We cannot agree with the argument of the respondent that the Court of Claims did not have jurisdiction to make an award on the claim for $117,390.90 because it was a claim based upon fraud and, therefore, a tort, of which the court did not have jurisdiction. It is true that the claimant sought to recover his damages caused by a representation which was false, but that did not make it a claim in tort. The claimant never knew that the State had in its possession information indicating that the material to be excavated was different from that stated on the plans until after the contract had been completed. He could then file his claim to recover upon an implied warranty, setting up the facts constituting the misrepresentation. That is just what the claimant did. His claim states that it is for “ damages for breaches of said contract.” Such a claim "would not be in tort, although the facts might have justified a tort action. (Wood v. Dudley, supra; United States v. Atlantic Dredging Co., supra, 12; McGovern v. City of New York, 202 App. Div. 317; affd., 235 N. Y. 275.)

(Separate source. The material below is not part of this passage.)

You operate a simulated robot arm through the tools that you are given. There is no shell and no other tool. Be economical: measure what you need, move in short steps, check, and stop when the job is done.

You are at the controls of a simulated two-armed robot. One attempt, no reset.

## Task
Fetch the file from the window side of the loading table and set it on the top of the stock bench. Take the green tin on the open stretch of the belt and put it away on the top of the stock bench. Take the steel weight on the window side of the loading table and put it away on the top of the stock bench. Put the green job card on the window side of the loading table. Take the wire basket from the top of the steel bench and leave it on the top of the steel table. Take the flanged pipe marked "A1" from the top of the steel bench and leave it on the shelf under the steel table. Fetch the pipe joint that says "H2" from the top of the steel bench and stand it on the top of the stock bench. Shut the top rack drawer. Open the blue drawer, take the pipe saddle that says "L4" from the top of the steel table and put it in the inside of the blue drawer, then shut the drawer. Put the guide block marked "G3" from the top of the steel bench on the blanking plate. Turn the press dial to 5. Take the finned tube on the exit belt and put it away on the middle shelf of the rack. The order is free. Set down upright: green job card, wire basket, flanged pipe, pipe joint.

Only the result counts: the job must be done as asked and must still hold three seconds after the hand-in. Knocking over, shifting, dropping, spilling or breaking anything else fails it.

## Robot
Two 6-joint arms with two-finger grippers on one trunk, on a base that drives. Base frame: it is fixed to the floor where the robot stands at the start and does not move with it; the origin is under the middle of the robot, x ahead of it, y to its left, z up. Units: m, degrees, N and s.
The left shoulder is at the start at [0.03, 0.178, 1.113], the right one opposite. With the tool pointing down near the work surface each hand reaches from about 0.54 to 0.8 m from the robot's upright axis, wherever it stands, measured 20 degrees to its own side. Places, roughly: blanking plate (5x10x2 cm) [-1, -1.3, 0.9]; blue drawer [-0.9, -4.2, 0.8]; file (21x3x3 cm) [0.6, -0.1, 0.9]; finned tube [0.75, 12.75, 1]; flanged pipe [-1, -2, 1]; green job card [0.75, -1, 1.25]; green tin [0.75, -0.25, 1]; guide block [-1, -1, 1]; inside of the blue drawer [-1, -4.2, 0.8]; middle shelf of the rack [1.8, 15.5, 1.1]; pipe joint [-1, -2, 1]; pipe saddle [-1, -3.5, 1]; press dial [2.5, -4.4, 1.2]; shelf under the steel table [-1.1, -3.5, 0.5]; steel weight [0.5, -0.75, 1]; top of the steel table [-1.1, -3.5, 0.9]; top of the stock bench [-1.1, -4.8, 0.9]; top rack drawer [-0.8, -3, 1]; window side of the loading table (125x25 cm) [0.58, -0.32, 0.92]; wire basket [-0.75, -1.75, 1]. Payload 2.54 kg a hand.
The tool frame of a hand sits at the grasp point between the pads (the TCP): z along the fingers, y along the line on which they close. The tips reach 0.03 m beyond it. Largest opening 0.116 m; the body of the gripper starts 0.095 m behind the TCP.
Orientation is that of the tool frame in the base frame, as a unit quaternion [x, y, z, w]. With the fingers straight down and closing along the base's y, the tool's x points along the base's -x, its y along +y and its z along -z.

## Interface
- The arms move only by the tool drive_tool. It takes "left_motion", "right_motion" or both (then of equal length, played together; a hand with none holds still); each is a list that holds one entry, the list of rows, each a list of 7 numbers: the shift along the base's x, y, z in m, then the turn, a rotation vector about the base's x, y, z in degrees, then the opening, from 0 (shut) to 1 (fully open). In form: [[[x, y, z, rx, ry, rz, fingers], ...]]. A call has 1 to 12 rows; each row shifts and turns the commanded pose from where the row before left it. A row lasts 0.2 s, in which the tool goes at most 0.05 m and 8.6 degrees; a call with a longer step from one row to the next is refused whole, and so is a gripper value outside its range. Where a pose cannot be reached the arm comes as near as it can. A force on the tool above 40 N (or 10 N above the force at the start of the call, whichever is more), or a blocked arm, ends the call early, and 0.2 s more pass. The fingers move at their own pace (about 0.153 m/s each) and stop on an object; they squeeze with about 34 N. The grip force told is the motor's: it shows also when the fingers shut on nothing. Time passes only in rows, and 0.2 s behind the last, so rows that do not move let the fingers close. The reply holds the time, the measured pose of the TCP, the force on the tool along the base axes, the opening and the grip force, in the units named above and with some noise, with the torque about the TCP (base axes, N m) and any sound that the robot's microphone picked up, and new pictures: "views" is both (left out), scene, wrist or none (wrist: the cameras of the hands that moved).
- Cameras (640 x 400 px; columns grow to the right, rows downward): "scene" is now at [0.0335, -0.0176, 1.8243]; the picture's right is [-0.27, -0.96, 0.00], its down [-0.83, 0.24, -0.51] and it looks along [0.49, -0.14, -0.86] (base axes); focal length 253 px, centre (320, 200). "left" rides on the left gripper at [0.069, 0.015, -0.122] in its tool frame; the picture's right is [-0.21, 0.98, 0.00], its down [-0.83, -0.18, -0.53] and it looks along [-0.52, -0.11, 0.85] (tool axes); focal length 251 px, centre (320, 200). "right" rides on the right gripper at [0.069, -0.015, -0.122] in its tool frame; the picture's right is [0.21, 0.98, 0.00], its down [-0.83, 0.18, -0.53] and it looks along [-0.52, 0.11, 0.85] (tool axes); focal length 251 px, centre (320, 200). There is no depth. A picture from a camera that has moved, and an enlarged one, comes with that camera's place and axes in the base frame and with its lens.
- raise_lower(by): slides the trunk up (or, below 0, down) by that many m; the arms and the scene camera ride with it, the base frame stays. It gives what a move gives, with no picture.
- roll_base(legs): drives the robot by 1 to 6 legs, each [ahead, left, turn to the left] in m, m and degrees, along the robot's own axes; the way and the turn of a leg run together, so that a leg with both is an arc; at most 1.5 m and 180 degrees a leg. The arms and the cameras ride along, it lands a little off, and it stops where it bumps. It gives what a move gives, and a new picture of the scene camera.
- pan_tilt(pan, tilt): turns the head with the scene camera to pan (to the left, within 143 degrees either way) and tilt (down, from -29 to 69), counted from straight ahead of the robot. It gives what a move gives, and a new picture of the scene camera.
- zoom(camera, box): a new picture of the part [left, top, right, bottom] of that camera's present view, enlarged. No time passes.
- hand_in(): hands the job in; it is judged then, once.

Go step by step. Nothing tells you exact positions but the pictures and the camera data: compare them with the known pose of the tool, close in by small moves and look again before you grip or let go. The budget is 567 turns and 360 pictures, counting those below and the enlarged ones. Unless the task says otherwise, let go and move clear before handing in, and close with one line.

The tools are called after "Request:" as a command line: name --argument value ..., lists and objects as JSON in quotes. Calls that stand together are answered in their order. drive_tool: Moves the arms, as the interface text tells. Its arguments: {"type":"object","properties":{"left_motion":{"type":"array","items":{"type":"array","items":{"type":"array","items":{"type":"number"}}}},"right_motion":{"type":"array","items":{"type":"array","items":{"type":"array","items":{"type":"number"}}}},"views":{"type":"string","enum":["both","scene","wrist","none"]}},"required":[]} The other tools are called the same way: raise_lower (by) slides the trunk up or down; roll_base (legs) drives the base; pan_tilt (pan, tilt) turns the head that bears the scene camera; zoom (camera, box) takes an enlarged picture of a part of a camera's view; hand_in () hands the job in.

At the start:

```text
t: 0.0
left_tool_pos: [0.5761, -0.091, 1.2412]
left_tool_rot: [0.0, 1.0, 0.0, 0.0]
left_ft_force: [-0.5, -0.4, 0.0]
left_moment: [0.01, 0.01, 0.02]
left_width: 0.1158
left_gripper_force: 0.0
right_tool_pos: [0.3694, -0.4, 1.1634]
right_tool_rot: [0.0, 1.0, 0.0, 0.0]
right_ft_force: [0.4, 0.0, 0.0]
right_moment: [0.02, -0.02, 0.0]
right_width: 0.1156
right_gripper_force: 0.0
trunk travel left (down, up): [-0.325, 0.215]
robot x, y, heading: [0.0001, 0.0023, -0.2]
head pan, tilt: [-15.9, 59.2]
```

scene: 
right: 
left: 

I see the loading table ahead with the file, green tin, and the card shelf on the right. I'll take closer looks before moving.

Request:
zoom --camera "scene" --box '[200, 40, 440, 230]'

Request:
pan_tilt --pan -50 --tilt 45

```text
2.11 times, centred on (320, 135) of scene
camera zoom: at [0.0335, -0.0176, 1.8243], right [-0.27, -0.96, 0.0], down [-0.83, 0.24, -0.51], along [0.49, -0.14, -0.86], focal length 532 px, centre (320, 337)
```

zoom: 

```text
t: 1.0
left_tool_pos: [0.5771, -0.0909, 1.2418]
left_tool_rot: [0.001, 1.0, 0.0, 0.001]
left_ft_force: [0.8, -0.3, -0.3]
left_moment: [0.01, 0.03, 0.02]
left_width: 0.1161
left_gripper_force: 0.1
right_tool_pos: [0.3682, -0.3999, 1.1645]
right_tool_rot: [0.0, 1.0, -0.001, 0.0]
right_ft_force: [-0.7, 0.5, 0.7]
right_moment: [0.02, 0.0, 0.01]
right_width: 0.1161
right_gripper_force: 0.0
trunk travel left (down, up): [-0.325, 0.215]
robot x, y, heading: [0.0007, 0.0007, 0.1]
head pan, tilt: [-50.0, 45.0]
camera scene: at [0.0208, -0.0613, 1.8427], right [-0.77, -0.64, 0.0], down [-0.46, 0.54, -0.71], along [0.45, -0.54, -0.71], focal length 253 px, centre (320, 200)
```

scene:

The conclusions of law of the Court of Claims, Nos. 2 and 3, are disapproved, and judgment is directed for the claimant upon its claim for $117,390.90, without interest. Judgment is also directed for the claimant for interest upon the item of $16,521.88, also for interest upon the item of $15,600. The other part of the judgment appealed from is affirmed, with costs to the appellant. The appeal from the order dated October 26, 1922, is dismissed, without costs.

All concur.

Conclusions of law Nos. 2 and 3 are disapproved and judgment is directed for the claimant upon its claim for $117,390.90 without *123interest. Judgment is also directed for the claimant for interest upon the item of §16,521.88; also for interest upon the item of $15,600. The other part of the judgment appealed from is affirmed, with costs to the appellant. The appeal from the order dated October 26, 1922, is dismissed, without costs.